Provided text
What Is a Sanctioned Race and Why Does It Matter? Insurance Coverage Implications of Sanctioning Sports

Dec 22, 2006

By Vered Yakovee, ESQ*
 
Insurance policies issued to sports associations and other governing bodies contain exclusions, some of which are surprising to find in a policy written for an athletic entity. For example, the organizers of the boxing tournament known as the “Toughman Contest” recently found themselves without coverage for third-party claims because of an exclusion in their general liability insurance policy for “Athletic or Sports Participants.” National Fire & Marine Ins. Co. v. Adoreable Promotions, Inc., 451 F. Supp. 2d 1301 (M.D. Fla. 2006). Similarly, policies might exclude coverage for events that are not “sanctioned” by the governing body named in the policy.
 
To avoid loss of coverage under a “Sanctioned Events” exclusion, review the policy for such language, and negotiate an amendment to include such coverage, instead of excluding it, when appropriate. One problem is that case law does not provide a clear definition of what it means to “sanction” an event. However, there is enough guidance to conclude the following: The definition is sufficiently fluid so that a sports association can define “sanctioning” to suit its needs, rather than changing its activity to fit within a pre-existing mold. Once appropriate “sanctioning” activities are identified as desired, put them in writing in internal corporate documents, in the public domain, such as on a website, and, in an endorsement explicitly providing coverage for “sanctioned” events to all relevant insurance policies.
 
It is helpful to look outside of insurance cases for guidelines as to what “sanctioning” means. Antitrust actions against sports associations are illustrative in this context. For example, the Kentucky Speedway recently brought an action against NASCAR and the International Speedway Association, alleging Sherman Act violations. There, the court recognized that “as a sanctioning body” of stock car races, “NASCAR establishes all the rules that govern sanctioned races and determines where these races will be held.” Kentucky Speedway v. National Ass’n of Stock Car Auto Racing, Inc., 410 F. Supp 2d 592, 593 (E.D. Ky. 2006) (denying motion to dismiss).

Data excerpts

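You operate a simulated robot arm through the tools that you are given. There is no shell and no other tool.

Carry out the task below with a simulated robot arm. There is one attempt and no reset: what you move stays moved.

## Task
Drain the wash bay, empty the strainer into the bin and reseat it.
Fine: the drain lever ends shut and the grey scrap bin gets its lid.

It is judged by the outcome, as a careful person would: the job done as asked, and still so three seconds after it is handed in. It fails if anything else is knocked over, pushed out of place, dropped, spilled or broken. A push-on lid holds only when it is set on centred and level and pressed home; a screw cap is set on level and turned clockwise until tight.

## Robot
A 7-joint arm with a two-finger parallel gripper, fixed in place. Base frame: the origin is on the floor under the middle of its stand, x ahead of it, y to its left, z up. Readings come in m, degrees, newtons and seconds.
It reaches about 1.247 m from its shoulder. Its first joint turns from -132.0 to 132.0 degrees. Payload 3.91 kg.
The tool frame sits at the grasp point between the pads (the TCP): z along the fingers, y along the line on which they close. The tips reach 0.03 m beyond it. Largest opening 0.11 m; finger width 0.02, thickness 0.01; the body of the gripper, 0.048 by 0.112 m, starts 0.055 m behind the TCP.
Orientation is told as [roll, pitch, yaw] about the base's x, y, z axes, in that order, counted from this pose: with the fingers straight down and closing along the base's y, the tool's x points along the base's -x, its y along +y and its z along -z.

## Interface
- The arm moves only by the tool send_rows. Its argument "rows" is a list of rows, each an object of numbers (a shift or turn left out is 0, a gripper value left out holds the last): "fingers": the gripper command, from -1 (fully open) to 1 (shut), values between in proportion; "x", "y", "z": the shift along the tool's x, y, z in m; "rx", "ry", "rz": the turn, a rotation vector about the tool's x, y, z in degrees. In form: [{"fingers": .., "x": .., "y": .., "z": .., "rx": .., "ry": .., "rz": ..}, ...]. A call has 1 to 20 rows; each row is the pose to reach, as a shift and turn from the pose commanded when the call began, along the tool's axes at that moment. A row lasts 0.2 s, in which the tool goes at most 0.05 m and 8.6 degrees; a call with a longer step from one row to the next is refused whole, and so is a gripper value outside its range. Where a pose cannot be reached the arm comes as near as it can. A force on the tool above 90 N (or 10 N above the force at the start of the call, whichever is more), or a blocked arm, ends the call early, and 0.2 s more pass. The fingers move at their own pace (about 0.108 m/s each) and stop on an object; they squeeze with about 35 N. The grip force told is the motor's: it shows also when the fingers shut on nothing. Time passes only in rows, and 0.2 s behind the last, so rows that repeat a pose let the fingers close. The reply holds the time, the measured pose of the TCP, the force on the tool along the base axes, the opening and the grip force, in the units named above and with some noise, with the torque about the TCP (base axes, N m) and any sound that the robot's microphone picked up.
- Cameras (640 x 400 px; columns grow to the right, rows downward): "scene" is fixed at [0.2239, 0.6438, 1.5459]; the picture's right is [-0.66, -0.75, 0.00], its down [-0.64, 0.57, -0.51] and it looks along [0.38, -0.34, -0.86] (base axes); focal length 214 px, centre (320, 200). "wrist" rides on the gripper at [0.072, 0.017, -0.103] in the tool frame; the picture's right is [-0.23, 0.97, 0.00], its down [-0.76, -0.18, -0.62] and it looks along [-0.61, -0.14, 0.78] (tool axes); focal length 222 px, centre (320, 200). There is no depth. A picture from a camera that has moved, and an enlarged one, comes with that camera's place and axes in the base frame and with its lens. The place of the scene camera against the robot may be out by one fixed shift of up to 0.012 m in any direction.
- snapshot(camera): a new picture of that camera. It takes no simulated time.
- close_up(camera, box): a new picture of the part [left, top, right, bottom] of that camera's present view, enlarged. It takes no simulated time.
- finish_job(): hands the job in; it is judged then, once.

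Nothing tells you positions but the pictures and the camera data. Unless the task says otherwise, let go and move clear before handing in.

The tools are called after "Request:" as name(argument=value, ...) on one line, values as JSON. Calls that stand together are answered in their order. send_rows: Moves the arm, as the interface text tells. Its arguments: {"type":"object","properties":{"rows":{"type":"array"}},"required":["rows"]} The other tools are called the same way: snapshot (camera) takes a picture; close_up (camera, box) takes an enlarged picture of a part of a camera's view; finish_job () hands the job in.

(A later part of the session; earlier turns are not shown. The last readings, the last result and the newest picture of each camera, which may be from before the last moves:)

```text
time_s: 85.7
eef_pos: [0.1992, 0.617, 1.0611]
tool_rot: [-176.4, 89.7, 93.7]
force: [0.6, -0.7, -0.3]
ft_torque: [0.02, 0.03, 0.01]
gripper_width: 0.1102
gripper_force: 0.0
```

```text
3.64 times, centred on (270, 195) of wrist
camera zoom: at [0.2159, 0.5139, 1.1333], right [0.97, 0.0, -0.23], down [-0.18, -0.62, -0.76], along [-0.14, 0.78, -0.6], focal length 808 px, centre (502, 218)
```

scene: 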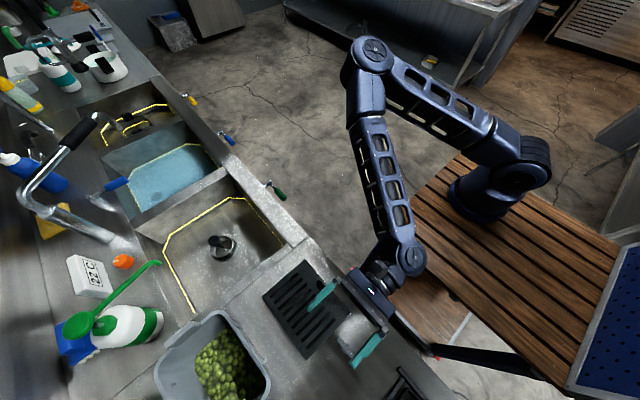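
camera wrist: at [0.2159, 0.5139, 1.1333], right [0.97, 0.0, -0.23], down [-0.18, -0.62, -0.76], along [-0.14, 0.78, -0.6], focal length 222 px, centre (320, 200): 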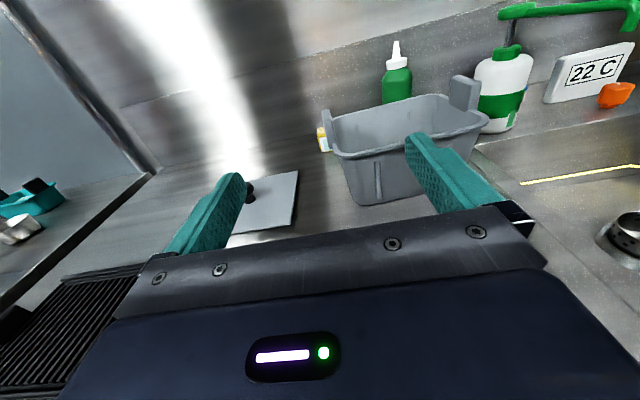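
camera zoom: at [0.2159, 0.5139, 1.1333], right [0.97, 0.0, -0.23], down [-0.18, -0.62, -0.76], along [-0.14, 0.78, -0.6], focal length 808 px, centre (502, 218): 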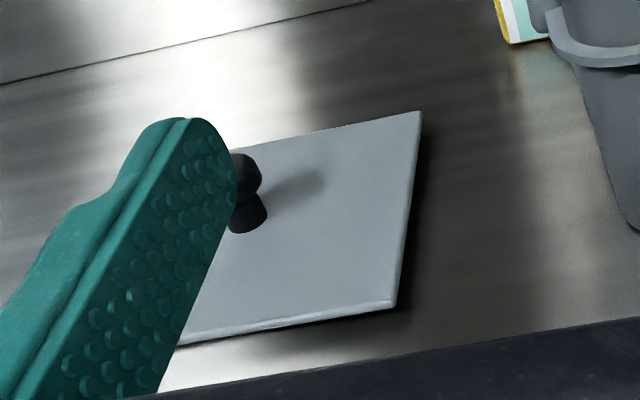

---

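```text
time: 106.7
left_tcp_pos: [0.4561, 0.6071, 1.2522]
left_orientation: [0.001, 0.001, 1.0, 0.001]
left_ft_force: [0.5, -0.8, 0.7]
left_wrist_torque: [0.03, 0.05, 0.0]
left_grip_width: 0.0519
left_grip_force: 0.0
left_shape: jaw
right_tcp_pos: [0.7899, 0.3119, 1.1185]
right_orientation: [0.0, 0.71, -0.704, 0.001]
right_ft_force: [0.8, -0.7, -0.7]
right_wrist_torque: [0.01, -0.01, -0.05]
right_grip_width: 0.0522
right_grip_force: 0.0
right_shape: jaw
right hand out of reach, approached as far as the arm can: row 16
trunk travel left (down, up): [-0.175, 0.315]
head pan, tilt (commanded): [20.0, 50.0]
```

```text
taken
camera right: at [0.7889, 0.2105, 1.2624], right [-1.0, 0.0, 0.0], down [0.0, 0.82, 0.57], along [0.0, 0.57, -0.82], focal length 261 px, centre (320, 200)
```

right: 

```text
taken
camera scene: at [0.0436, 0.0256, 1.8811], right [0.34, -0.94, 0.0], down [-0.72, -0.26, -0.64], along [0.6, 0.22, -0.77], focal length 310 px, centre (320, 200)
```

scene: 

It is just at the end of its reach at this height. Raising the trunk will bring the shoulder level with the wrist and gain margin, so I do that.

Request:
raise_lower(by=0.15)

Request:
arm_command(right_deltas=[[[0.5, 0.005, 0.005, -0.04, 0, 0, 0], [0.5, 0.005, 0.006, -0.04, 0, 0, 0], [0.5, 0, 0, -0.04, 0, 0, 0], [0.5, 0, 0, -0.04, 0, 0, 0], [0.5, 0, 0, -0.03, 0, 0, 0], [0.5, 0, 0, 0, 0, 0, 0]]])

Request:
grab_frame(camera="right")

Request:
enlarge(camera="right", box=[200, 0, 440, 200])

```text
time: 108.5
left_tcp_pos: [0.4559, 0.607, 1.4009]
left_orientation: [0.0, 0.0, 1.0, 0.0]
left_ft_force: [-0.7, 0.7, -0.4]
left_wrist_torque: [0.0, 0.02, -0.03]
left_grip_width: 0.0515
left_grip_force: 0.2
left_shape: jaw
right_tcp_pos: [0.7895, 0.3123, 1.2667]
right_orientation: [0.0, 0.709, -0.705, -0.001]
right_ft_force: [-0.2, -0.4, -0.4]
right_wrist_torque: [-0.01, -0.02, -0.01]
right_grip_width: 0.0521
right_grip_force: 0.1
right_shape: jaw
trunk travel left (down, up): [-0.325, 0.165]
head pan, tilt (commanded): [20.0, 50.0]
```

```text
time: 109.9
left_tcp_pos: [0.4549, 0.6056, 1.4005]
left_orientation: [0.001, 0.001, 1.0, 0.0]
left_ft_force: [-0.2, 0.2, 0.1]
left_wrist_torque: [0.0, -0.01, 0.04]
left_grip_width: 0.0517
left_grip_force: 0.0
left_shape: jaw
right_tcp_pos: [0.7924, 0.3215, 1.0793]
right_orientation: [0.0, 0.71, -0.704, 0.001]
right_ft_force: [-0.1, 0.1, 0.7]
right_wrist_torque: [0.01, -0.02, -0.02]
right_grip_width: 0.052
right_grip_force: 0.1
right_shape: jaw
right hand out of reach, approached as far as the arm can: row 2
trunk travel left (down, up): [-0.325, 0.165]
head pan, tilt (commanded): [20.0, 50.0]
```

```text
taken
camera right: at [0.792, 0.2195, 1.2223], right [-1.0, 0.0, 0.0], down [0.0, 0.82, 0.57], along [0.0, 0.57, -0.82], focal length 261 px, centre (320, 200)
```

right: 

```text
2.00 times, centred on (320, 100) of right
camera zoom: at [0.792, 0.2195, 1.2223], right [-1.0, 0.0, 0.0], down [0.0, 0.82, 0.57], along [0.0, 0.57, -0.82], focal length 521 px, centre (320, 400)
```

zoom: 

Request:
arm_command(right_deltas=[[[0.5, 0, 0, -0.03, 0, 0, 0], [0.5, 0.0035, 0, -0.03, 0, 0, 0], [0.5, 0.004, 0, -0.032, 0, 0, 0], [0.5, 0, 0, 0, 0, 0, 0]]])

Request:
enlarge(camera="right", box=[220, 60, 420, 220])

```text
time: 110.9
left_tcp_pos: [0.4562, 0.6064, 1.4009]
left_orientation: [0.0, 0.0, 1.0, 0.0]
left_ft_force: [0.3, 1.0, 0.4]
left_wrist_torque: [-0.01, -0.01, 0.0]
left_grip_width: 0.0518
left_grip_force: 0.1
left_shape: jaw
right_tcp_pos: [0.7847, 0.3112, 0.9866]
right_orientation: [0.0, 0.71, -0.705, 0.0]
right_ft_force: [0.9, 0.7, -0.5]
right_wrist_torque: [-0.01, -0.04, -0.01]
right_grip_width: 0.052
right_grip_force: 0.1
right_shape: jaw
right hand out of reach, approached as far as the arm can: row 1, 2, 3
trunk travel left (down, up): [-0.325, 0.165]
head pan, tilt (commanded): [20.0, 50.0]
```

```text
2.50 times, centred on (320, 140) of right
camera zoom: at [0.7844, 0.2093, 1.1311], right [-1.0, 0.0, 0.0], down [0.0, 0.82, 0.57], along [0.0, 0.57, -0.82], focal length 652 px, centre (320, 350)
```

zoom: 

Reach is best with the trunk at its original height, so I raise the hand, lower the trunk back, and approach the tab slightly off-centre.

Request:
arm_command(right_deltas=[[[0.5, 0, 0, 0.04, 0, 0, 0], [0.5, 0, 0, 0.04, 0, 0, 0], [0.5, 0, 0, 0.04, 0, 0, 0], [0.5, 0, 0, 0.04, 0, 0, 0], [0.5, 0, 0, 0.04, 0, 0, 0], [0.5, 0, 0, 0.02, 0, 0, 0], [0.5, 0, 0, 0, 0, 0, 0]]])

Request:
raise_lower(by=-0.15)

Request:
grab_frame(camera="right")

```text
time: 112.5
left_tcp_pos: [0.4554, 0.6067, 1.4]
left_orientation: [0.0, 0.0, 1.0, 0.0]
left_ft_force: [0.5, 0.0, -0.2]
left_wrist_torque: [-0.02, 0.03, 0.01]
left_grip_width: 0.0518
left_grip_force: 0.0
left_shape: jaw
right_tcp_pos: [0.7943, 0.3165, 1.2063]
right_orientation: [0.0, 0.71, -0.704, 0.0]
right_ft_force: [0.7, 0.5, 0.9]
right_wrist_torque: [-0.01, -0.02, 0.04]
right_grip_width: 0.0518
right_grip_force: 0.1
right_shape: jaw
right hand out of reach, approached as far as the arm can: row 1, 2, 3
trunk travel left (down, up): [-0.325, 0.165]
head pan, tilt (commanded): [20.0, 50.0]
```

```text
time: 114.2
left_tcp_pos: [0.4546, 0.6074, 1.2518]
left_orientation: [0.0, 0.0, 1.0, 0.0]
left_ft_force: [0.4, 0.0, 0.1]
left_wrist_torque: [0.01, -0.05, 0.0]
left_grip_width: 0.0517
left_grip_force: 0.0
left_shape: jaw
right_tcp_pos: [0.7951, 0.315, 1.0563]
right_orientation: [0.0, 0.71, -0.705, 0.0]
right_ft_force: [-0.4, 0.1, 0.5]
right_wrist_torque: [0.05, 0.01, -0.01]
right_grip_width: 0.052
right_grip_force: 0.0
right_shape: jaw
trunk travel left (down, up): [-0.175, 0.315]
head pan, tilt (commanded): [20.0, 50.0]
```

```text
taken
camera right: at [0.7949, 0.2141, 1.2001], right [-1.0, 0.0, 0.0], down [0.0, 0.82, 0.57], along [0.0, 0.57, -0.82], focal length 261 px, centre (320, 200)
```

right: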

What to do
1. Retype exactly, and only, the lines from the one containing "You operate a" through the one containing "## Interface", both included. Each line that is not empty gets a number of its own, and empty lines are dropped.
2. Extend the provided text, starting right after its last sentence.

Answers by task
1.
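1. You operate a simulated robot arm through the tools that you are given. There is no shell and no other tool.
2. Carry out the task below with a simulated robot arm. There is one attempt and no reset: what you move stays moved.
3. ## Task
4. Drain the wash bay, empty the strainer into the bin and reseat it.
5. Fine: the drain lever ends shut and the grey scrap bin gets its lid.
6. It is judged by the outcome, as a careful person would: the job done as asked, and still so three seconds after it is handed in. It fails if anything else is knocked over, pushed out of place, dropped, spilled or broken. A push-on lid holds only when it is set on centred and level and pressed home; a screw cap is set on level and turned clockwise until tight.
7. ## Robot
8. A 7-joint arm with a two-finger parallel gripper, fixed in place. Base frame: the origin is on the floor under the middle of its stand, x ahead of it, y to its left, z up. Readings come in m, degrees, newtons and seconds.
9. It reaches about 1.247 m from its shoulder. Its first joint turns from -132.0 to 132.0 degrees. Payload 3.91 kg.
10. The tool frame sits at the grasp point between the pads (the TCP): z along the fingers, y along the line on which they close. The tips reach 0.03 m beyond it. Largest opening 0.11 m; finger width 0.02, thickness 0.01; the body of the gripper, 0.048 by 0.112 m, starts 0.055 m behind the TCP.
11. Orientation is told as [roll, pitch, yaw] about the base's x, y, z axes, in that order, counted from this pose: with the fingers straight down and closing along the base's y, the tool's x points along the base's -x, its y along +y and its z along -z.
12. ## Interface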

2.
Another factor that indicates sanctioning is the provision of insurance. In another antitrust action, the Sports Car Club of America (“SCCA”) was alleged to use “its sanction as a coercive lever or tying device” in violation of the Sherman Act and other regulations. Seasongood v. K & K Ins. Agency, 548 F.2d 729, 735 (8th Cir. 1977). The purpose of the SCCA was to promote and sanction car races, which it did via 29 clubs across the country, which were separate corporations and had their own sponsors.
 
For each event the regional affiliate is issued a “sanction” by SCCA, and no event is “authentic” unless sanctioned by SCCA. One requirement for an SCCA sanction is the purchase by the regional affiliate of insurance coverage approved by SCCA.
 
Id. at 731 (rejecting SCCA’s argument that they are exempt from antitrust laws by the McCarran-Ferguson Act, which applies to the insurance business).
 
Another characteristic of a sanctioning body is that its rules govern specification (“spec”) equipment. The “oldest auto racing sanctioning body in the United States,” International Motor Contest Association (“IMCA”), was sued for Sherman Act violations because of its rule requiring certain spec transmissions, to the exclusion of transmissions made by plaintiffs. Brookins v. International Motor Contest Ass’n, 219 F.3d 849, 851 (8th Cir. 2000) (affirming summary judgment for defendants due to plaintiffs’ failure to show IMCA’s requisite market power or detriment to competition). Among the IMCA’s sanctioning activities in that case were the operation of five racing divisions, each with its own uniform rules set by the IMCA executive committee, the franchising of racetracks, and the offering of advertising and merchandising programs to companies that sponsored auto sport events. Id.
 
In addition, setting rules promulgating safety requirements is a sanctioning activity. For example, the USA Triathlon, Inc. “is the governing body of triathlon races and promulgates safety requirements for use by organizers of sanctioned triathlon races.” Lautieri v. Bae, No. 01-4078, 2003 WL 22454645 (Mass. Super. Ct. Oct. 29, 2003) (holding that a sanctioning body owes no duty of care to a participant when the sport takes place on public property, where the only involvement of the sanctioning body was to promulgate safety rules, and provide insurance to a third party sponsoring organization).
 
Other sanctioning bodies, as such, set qualifying standards for participation. For example, the International Motor Sports Association required that “each car and driver had to qualify by recording a certain lap time during qualifying rounds” in order to race under its code. Barbazza v. International Motor Sports Ass’n, Inc., 538 S.E.2d 859, 861 (Ga. 2000).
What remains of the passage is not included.